» **STORED DATA**:

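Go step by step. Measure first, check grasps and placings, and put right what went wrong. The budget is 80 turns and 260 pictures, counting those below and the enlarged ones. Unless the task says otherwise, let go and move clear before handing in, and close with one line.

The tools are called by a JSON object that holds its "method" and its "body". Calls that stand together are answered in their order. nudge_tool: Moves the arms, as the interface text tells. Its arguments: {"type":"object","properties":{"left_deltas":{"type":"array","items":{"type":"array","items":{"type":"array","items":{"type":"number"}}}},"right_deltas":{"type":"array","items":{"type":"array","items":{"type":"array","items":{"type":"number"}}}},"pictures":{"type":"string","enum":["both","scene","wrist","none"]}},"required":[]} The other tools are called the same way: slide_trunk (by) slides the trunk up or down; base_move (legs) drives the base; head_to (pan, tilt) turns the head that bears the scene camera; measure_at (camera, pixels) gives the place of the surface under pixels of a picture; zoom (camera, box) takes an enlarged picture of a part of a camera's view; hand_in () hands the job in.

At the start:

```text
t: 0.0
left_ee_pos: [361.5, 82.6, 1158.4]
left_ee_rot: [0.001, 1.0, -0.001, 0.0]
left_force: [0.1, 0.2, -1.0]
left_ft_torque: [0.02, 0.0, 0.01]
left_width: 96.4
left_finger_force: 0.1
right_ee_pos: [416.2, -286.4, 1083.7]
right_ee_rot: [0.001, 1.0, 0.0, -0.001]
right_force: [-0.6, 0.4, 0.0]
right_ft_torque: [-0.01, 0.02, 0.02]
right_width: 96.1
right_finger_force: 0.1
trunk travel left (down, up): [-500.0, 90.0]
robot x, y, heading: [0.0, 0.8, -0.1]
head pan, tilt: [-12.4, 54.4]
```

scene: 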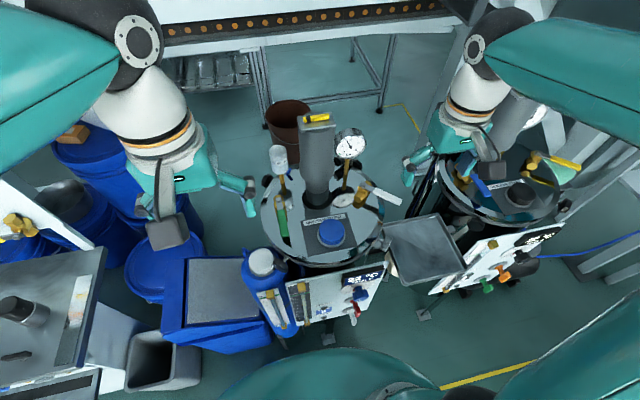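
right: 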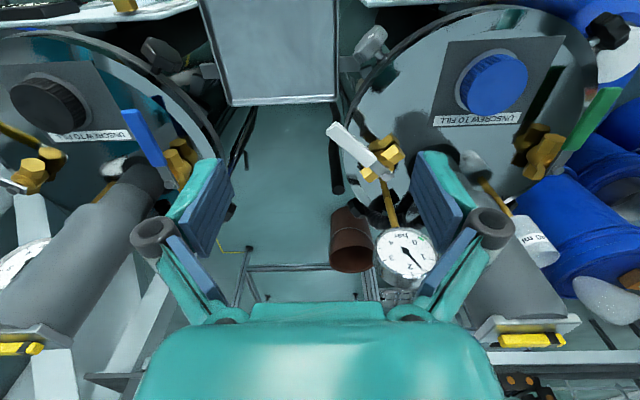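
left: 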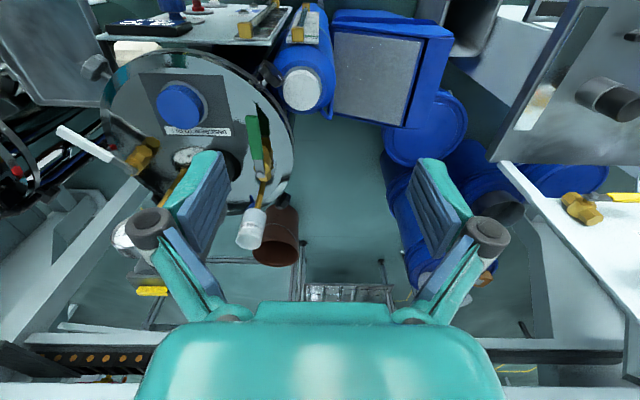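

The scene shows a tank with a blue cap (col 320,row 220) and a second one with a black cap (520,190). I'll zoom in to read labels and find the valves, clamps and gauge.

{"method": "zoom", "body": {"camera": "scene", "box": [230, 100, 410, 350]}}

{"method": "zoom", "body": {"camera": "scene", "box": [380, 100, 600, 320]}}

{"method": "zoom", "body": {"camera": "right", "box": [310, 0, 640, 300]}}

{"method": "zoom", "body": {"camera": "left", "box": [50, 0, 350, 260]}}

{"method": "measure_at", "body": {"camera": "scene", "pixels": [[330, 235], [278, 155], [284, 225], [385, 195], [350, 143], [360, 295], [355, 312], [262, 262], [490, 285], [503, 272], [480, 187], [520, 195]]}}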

» **GIVEN TASK**:
Leave every image out, and retype the material exactly.

» **THE ANSWER**:
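Go step by step. Measure first, check grasps and placings, and put right what went wrong. The budget is 80 turns and 260 pictures, counting those below and the enlarged ones. Unless the task says otherwise, let go and move clear before handing in, and close with one line.

The tools are called by a JSON object that holds its "method" and its "body". Calls that stand together are answered in their order. nudge_tool: Moves the arms, as the interface text tells. Its arguments: {"type":"object","properties":{"left_deltas":{"type":"array","items":{"type":"array","items":{"type":"array","items":{"type":"number"}}}},"right_deltas":{"type":"array","items":{"type":"array","items":{"type":"array","items":{"type":"number"}}}},"pictures":{"type":"string","enum":["both","scene","wrist","none"]}},"required":[]} The other tools are called the same way: slide_trunk (by) slides the trunk up or down; base_move (legs) drives the base; head_to (pan, tilt) turns the head that bears the scene camera; measure_at (camera, pixels) gives the place of the surface under pixels of a picture; zoom (camera, box) takes an enlarged picture of a part of a camera's view; hand_in () hands the job in.

At the start:

```text
t: 0.0
left_ee_pos: [361.5, 82.6, 1158.4]
left_ee_rot: [0.001, 1.0, -0.001, 0.0]
left_force: [0.1, 0.2, -1.0]
left_ft_torque: [0.02, 0.0, 0.01]
left_width: 96.4
left_finger_force: 0.1
right_ee_pos: [416.2, -286.4, 1083.7]
right_ee_rot: [0.001, 1.0, 0.0, -0.001]
right_force: [-0.6, 0.4, 0.0]
right_ft_torque: [-0.01, 0.02, 0.02]
right_width: 96.1
right_finger_force: 0.1
trunk travel left (down, up): [-500.0, 90.0]
robot x, y, heading: [0.0, 0.8, -0.1]
head pan, tilt: [-12.4, 54.4]
```

scene: 
right: 
left: 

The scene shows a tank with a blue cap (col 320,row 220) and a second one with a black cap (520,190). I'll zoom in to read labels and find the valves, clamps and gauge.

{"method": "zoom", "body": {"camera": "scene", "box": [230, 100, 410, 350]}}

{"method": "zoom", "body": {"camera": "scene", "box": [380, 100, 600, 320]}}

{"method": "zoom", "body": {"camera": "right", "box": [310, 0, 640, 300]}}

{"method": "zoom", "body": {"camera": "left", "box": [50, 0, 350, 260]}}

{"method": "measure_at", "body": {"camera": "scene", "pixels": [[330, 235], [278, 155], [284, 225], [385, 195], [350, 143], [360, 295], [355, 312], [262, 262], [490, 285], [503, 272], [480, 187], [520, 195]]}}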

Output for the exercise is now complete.